Are you a system architect ? Are you planning to convert the physical servers to VM ? If yes, perform the IOPS test on the physical machines prior to migrating it to VM. If you have test virtual machine in the targeted VMware infrastructure, perform the similar IOPS test to compare the results. If the results are almost same or better than physical machine IOPS , you can proceed with P2V. In case the virtual machine IOPS are less than physical machine, you need to consult with application and DBA team with the IOPS results of the VM.
Let’s see how the IOPS(Input Output Per Second) are calculated.
Here is the formula to calculate the IOPS :
- IOPS = 1/(Avg. Latency + Avg. Seek)(ms) (per Disk )
- Total IOPS = IOPS * Total number of Disks.
– Average Latency – Time for sector being accessed to be under a r/w head
– Average Seek – Time it takes for hard drive’s r/w head to position itself over the track to be read or written.
For an example, We have the following disks in your system.

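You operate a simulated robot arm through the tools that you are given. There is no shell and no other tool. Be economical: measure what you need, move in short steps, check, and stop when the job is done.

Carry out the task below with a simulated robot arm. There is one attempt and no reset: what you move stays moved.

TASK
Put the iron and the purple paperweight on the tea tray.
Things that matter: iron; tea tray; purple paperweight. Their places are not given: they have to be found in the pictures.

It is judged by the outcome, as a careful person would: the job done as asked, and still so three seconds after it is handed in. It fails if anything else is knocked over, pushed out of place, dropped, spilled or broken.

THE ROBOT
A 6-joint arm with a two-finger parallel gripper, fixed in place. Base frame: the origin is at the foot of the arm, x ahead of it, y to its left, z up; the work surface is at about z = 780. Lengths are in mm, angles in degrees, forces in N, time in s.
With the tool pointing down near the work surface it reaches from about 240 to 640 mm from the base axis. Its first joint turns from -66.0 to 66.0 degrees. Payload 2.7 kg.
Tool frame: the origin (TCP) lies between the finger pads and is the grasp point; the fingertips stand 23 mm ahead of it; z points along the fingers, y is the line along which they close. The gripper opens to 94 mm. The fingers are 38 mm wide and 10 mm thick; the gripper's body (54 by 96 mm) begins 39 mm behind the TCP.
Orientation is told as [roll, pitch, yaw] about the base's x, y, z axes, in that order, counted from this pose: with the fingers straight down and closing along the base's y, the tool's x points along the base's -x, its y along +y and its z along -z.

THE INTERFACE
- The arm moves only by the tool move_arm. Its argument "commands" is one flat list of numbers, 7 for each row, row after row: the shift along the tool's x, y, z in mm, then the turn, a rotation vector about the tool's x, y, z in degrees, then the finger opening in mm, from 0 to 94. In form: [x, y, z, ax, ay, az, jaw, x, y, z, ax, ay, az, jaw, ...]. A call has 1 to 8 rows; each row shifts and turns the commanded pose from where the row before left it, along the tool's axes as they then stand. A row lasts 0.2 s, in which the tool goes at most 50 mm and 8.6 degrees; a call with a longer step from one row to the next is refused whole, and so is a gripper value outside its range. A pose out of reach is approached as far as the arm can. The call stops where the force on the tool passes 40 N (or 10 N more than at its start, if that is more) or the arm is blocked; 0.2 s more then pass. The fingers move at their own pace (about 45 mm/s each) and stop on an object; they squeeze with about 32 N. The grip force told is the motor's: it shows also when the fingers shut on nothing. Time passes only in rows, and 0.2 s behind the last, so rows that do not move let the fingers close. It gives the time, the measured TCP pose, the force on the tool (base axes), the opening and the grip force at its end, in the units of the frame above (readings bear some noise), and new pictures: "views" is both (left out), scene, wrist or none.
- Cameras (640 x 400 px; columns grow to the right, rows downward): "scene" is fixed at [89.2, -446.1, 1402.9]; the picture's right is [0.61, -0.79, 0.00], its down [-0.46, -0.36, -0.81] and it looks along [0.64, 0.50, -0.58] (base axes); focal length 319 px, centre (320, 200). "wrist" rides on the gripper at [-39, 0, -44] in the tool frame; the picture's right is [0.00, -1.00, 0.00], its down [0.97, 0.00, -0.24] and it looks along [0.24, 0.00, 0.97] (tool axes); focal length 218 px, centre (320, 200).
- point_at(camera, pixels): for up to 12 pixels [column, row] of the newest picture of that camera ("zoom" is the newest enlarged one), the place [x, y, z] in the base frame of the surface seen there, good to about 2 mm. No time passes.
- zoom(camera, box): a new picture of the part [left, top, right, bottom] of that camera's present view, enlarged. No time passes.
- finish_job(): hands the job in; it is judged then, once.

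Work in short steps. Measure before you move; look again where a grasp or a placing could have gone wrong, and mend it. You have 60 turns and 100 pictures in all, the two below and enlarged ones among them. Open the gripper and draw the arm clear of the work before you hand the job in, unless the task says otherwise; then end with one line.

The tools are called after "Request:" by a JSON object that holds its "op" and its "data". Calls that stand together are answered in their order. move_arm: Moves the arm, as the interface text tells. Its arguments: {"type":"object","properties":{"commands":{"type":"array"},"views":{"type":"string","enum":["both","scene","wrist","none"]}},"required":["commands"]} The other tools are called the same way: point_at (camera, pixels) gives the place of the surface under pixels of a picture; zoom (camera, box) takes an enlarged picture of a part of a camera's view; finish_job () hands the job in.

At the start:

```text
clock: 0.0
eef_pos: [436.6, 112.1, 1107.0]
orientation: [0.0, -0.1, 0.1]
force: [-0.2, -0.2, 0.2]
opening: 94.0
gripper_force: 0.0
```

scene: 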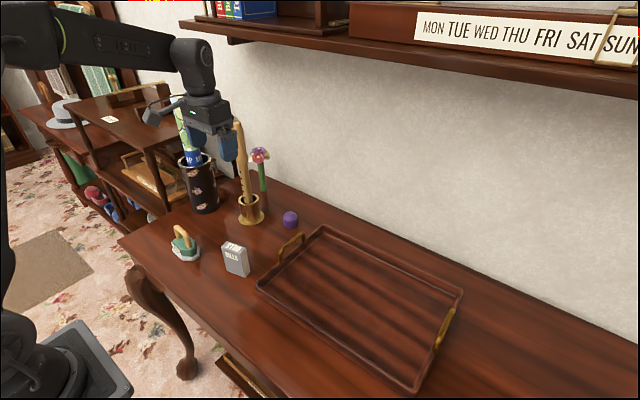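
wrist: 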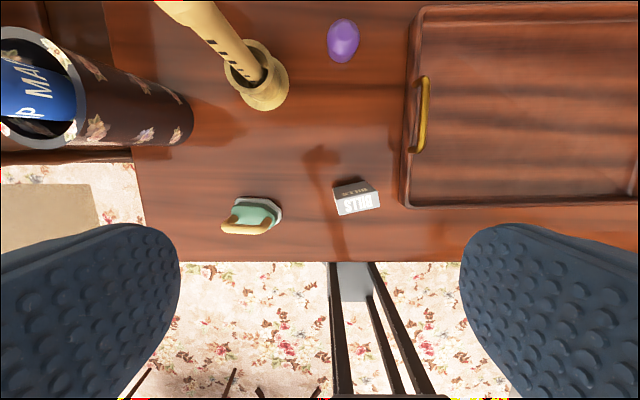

- 4 X 512 GB 10kRPM SAS (RAID 0)
- Avg. Latency = 4ms
- Avg. Seek = 5ms
IOPS = 1 / (0.004+0.005) = 111 IOPS
Since we have 4 Drives in RAID 0 , So total IOPS = 4×111 = 444 IOPS . Hope now you got a fair idea about how IOPS are calculated.
In this article ,we will see that how we can calculate the IOPS of Redhat Linux VM which is running on VMware ESXi 6.0 hypervisor. To calculate the IOPS , you need a tool called iometer. This tool can be downloaded from iometer.org.
IOMeter is composed to two different parts.
The host process is called dynamo, which is responsible for performing the actual I/O operations. It is available for both windows & Linux. The graphical IOMeter client which communicates with dynamo and presents the results and its only available for windows. So when you actually want to perform the IOPS test on Linux box, you need windows machine on the same network to see/store the results.
1. Download the Iometer package for windows from iometer.org. It contains both Iometer & dynamo. (Here we just need Iometer utility to see the results)
2. Download the Iometer package for Linux . It contains dynamo package.
3. Copy the Dynamo Linux package to the Linux VM and unzip/un-tar it .
[root@RHEL7 ~]# ls -lrt total 64 -rw-------. 1 root root 1089 Jun 13 20:29 anaconda-ks.cfg -rw-r--r--. 1 root root 1140 Jun 13 20:33 initial-setup-ks.cfg -rw-------. 1 root root 55419 Jun 13 20:40 iometer-1.1.0-linux.x86_64-bin.tar.bz2 [root@RHEL7 ~]# bunzip2 iometer-1.1.0-linux.x86_64-bin.tar.bz2 [root@RHEL7 ~]# ls -lrt total 156 -rw-------. 1 root root 1089 Jun 13 20:29 anaconda-ks.cfg -rw-r--r--. 1 root root 1140 Jun 13 20:33 initial-setup-ks.cfg -rw-------. 1 root root 150016 Jun 13 20:40 iometer-1.1.0-linux.x86_64-bin.tar [root@RHEL7 ~]# tar -xf iometer-1.1.0-linux.x86_64-bin.tar [root@RHEL7 ~]# ls -lrt total 304 -rwxrwxrwx. 1 root root 148314 Mar 26 2014 dynamo -rw-------. 1 root root 1089 Jun 13 20:29 anaconda-ks.cfg -rw-r--r--. 1 root root 1140 Jun 13 20:33 initial-setup-ks.cfg -rw-------. 1 root root 150016 Jun 13 20:40 iometer-1.1.0-linux.x86_64-bin.tar [root@RHEL7 ~]#
4. Here I am using /dev/sdb for the IOPS test which doesn’t have any filesystem on it. (Only raw device disk can provide the real IOPS)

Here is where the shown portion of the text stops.